Queer Places:
45 Farquhar Rd, Dulwich, London SE19 1SS, UK
Stowe Maries, Balchins Ln, Westcott, Dorking RH4 3LR, UK
Leslie Howard Steiner (3 April 1893 – 1 June 1943) was an English actor and film maker.[1] He also wrote many stories and articles for The New York Times, The New Yorker, and Vanity Fair and was one of the biggest box-office draws and movie idols of the 1930s. Active in both Britain and Hollywood, Howard is probably best remembered for playing Ashley Wilkes in Gone with the Wind (1939). He had roles in many other notable films, often playing the quintessential Englishman, including Berkeley Square (1933), Of Human Bondage (1934), The Scarlet Pimpernel (1934), The Petrified Forest (1936), Pygmalion (1938), Intermezzo (1939), "Pimpernel" Smith (1941), and The First of the Few (1942). He was nominated for the Academy Award for Best Actor for Berkeley Square and Pygmalion. Howard's World War II activities included acting and filmmaking. He was active in anti-German propaganda and shoring up support for the Allies—two years after his death the British Film Yearbook described Howard's work as "one of the most valuable facets of British propaganda". He was rumoured to have been involved with British or Allied Intelligence, sparking conspiracy theories regarding his death in 1943 when the Luftwaffe shot down BOAC Flight 777 over the Atlantic (off the coast of Cedeira, A Coruña), on which he was a passenger.[2]
Howard married Ruth Evelyn Martin (1895–1980) in March, 1916,[22] and their children Ronald "Winkie" and Leslie Ruth "Doodie" who appeared with her father and David Niven in the film The First of the Few, playing the role of nurse to David Niven’s character, and as a major contributor in the filmed biography of her father, "The Man Who Gave A Damn". His son[23] became an actor and played the title role in the television series Sherlock Holmes (1954). His younger brother Arthur was also an actor, primarily in British comedies. His sister Irene was a costume designer and a casting director for Metro-Goldwyn-Mayer.[24] His sister Doris Stainer founded the Hurst Lodge School in Sunningdale, Berkshire in 1945 and remained its headmistress until the 1970s.[25] Howard was widely known as a "ladies' man",[26] and he once said that he "didn't chase women but … couldn't always be bothered to run away".[27] He reportedly had affairs with Tallulah Bankhead when they appeared on stage in the UK in Her Cardboard Lover (1927), with Merle Oberon while filming The Scarlet Pimpernel (1934), and with Conchita Montenegro, with whom he had appeared in the film Never the Twain Shall Meet (1931).[28] There were also rumours of affairs with Norma Shearer and Myrna Loy during filming of The Animal Kingdom.[29] Howard fell in love with Violette Cunnington in 1938 while working on Pygmalion.

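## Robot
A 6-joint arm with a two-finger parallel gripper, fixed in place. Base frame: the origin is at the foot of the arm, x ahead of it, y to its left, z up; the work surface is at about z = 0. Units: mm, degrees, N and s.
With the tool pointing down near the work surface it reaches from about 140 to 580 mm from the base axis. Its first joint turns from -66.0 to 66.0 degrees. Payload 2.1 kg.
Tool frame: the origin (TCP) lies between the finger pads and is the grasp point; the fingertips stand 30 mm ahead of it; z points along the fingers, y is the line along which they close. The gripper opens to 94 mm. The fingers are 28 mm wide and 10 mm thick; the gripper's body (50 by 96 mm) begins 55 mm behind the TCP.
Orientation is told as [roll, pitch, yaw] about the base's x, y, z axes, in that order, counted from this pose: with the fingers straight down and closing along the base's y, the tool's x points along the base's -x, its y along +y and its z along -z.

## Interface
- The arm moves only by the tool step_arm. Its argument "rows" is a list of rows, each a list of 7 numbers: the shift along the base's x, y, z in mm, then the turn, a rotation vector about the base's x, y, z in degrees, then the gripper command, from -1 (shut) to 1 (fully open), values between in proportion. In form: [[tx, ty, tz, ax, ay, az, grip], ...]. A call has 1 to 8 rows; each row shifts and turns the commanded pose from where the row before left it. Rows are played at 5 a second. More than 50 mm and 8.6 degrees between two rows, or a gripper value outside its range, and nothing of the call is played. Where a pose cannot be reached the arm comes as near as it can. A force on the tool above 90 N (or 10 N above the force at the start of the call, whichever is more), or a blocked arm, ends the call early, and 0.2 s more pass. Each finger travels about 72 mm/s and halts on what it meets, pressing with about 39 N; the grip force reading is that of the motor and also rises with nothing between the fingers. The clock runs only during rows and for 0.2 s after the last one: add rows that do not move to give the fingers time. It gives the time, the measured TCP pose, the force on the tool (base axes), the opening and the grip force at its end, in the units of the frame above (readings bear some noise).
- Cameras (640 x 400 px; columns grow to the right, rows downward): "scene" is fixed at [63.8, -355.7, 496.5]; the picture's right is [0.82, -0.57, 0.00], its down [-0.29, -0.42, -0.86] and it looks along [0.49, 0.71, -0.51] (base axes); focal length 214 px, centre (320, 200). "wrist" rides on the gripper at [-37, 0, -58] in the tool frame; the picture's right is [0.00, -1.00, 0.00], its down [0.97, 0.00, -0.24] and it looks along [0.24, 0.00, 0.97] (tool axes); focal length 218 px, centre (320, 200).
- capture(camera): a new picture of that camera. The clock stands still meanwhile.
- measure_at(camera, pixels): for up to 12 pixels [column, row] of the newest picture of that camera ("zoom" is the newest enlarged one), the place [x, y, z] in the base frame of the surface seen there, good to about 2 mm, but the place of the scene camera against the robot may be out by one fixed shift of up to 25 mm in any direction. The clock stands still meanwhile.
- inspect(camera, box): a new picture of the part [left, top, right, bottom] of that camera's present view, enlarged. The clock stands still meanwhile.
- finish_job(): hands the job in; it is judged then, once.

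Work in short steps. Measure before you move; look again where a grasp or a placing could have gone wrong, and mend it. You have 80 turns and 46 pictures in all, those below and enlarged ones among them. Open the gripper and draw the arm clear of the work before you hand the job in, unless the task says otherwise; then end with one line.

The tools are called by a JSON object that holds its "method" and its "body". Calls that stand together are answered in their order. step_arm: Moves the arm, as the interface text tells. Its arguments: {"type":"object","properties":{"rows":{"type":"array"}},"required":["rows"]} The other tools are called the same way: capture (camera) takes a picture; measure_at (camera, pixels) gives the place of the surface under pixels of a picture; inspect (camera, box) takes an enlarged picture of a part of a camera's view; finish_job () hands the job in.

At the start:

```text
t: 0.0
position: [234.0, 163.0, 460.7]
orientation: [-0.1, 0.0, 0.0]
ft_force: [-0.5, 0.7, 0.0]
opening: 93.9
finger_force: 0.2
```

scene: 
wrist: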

She was secretary to Gabriel Pascal who was producing the film; she became Howard's secretary and lover, and they travelled to the United States and lived together while he was filming Gone with the Wind and Intermezzo (both 1939). His wife and daughter joined him in Hollywood before production ended on the two films, making his arrangement with Cunnington somewhat uncomfortable for everyone.[30][31][32] He left the United States for the last time with his wife and daughter in August, 1939, and Cunnington soon followed. She appeared in "Pimpernel" Smith (1941) and The First of the Few (1942) in minor roles under the stage name of Suzanne Clair. She died of pneumonia in her early thirties in 1942, just six months before Howard's death. Howard left her his Beverly Hills house in his will.[33][34] The Howards' family home in Britain was Stowe Maries, a 16th-century, six-bedroom farmhouse on the edge of Westcott, Surrey.[27] His will revealed an estate of £62,761.[35][36] An English Heritage blue plaque was placed at 45 Farquhar Road, Upper Norwood, London in 2013.[37]